You have to move to message-based event processing, of course, instead
of just signal-based with daemons.  The point is to *not* have to
run babysitting daemons.

> Berny Goodheart and I were talking about this, and his
> suggestion is to implement a registry scheme, I imagine with
> a graph of dependancies and some IPC etc. Tandem (Berny's
> employer) uses such a scheme to implement hot swap
> in their high availability architecture.  Having worked on such a scheme
> myself, I appreciate the complexity.  Unfortunately, you can't implement
> just a *little* bit of the scheme.  If you do *any* form of
> hot swap, you have to go the whole hog. Cisco also support
> hot-swap, and even when it's designed in from day one, it is
> still a significant effort to make it work.

Yes, but it needent involve a registry.  The problems are on the order
of those addressed by the 1.2 APM BIOS specification (www.intel.com,
search, APM).

The issue is to allow the system to be sufficiently modular so that
you can add/revoke modules as a result of a plug/unplug event.  For
networking, this means transient mounts (mounts are the *most*
persistent network connections) and some small changes to the FS
code (which require devfs to keep them small).

> So I guess I am saying that the little bit of glue around
> the edges is a pretty good scheme for FreeBSD, unless some
> serious effort is undertaken.  Thus I would consider pccard
> to not really offer hot swap, but more of a `user friendly
> hardware bus'.  Having said that, I think the glue holds
> together as much as can be expected :-)
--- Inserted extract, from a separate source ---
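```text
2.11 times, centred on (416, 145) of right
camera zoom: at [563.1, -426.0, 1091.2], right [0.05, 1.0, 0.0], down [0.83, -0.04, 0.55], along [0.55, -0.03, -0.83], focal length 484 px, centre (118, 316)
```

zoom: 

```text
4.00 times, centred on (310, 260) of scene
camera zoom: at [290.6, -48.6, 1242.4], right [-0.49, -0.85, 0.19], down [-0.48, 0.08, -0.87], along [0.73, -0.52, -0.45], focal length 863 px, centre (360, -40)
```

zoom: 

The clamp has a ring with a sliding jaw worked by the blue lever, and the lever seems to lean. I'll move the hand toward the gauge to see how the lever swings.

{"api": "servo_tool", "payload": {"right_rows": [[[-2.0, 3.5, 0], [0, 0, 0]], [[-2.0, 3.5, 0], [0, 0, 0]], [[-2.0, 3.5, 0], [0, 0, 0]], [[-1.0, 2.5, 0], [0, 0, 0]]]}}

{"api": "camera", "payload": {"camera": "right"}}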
I'd like to see a serious effort.  The RAID hot swap is partially
supported by SCSI reprobe, and other capabilities need to be
similarly supported.

> I am tempted to say, "It's not pccard's fault, but all the
> rest of the system for not handling hot swap". That is a comforting,
> but specious argument.  I *am* glad to see it is being put
> to good use.

It *is* the rest of the system's fault.  8-).


					Terry Lambert
					terry@lambert.org
---
Any opinions in this posting are my own and not those of my present
or previous employers.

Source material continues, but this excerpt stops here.